CAIRO: Egypt will put on trial the former prime minister and his finance minister on charges of profiteering and squandering public funds, the public prosecutor’s office said on Sunday.
No date has yet been set for the trial. But the military generals ruling Egypt since pro-democracy protests ousted President Hosni Mubarak in February are keen to show they are committed to holding to account members of the previous government, which many Egyptians saw as steeped in graft.
Former Prime Minister Ahmed Nazif is now detained pending investigations and Youssef Boutros Ghali, the former finance minister, is abroad.
The prosecution said the two men were charged with irregularities in procuring vehicle license plates, which the prosecution said cost the state about LE 92 million ($16 million) in lost revenue.
Habib El-Adli, the former interior minister, who is already facing trial on charges of killing protesters and graft, will be tried on the same charges.

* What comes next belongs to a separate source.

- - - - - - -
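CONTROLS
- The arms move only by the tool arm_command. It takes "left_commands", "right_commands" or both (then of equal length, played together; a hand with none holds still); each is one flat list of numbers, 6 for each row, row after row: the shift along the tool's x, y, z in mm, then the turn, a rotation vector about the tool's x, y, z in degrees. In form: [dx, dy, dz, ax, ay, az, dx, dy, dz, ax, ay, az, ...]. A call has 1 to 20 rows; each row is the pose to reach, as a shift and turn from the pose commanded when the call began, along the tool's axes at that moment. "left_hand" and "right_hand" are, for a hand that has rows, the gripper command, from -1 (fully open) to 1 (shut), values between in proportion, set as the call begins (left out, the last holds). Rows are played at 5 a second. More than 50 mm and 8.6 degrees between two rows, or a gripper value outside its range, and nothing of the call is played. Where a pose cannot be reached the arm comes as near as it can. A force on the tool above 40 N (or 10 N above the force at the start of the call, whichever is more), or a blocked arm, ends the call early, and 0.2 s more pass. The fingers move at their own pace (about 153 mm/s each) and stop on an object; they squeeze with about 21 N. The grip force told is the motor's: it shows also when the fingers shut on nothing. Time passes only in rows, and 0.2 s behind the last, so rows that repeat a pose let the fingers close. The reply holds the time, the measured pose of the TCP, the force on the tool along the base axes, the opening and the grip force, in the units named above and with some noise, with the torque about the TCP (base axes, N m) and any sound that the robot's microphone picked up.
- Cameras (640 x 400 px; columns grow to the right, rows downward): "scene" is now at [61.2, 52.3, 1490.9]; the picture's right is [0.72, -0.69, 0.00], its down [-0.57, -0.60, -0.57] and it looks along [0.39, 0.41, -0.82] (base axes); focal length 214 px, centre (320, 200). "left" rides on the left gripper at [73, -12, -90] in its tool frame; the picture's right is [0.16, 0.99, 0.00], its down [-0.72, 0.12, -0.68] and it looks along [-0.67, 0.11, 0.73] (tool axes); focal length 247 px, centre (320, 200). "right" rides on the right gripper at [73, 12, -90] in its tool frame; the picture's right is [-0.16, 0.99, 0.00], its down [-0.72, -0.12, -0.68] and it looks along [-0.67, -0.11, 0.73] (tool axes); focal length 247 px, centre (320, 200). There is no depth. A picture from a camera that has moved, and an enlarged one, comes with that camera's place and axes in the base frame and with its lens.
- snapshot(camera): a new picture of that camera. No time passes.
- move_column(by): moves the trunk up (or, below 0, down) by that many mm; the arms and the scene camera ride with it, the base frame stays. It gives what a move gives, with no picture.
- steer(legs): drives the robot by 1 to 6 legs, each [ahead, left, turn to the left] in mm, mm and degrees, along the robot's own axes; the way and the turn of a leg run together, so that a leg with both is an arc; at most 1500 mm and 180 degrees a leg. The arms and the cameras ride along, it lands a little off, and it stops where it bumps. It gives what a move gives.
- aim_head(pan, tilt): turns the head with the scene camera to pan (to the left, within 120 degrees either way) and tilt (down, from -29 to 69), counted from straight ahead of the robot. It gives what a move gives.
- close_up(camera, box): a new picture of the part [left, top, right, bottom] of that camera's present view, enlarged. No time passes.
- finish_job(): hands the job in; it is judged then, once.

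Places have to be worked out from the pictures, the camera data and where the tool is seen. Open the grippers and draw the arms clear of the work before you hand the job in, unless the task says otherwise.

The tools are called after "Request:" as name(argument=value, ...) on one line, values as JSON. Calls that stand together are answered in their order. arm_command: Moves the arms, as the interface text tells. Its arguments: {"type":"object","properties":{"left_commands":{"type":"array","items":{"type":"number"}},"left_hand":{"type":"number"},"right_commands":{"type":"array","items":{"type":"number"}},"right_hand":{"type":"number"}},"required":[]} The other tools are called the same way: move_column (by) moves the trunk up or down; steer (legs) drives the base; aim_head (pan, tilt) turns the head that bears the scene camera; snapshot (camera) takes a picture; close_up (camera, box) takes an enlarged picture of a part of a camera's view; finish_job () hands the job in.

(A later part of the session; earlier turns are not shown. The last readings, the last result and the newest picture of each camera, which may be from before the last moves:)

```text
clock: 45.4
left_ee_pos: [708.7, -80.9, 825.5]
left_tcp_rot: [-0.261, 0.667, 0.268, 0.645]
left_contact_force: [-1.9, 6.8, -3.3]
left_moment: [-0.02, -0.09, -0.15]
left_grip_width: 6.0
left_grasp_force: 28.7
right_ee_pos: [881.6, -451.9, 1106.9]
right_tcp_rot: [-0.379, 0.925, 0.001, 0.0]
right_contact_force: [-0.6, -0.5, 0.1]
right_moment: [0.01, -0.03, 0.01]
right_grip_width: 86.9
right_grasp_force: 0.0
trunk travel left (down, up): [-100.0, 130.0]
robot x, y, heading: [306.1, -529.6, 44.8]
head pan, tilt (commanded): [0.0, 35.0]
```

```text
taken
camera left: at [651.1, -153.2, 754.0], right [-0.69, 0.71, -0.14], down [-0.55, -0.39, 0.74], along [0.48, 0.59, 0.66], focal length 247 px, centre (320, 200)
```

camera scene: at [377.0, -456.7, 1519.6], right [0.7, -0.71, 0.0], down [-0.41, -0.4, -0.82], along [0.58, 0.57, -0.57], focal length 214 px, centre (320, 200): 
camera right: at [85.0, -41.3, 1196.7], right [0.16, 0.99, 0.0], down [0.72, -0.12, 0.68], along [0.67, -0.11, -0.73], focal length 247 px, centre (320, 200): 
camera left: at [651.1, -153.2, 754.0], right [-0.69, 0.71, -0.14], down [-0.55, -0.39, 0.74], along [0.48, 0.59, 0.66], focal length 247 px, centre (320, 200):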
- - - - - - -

Many investors and businessmen highly regarded Nazif and Boutros-Ghali for spearheading free-market reforms that helped boost economic growth to around an annual 7 percent in the three years before the 2008 global economic crisis.
The reforms included a sharp decrease in import tariffs, a flat income tax of 20 percent and a reorganization of the banking sector that included the sale of government stakes in joint venture banks and the privatization of Bank of Alexandria.
Many ordinary Egyptians, however, see Nazif and Boutros-Ghali as corrupt, a view that fuelled the mass demonstrations that ended Mubarak’s 30-year rule.
Several former ministers and senior government officials are already facing trial for graft, including the former housing, tourism, and trade and industry ministers.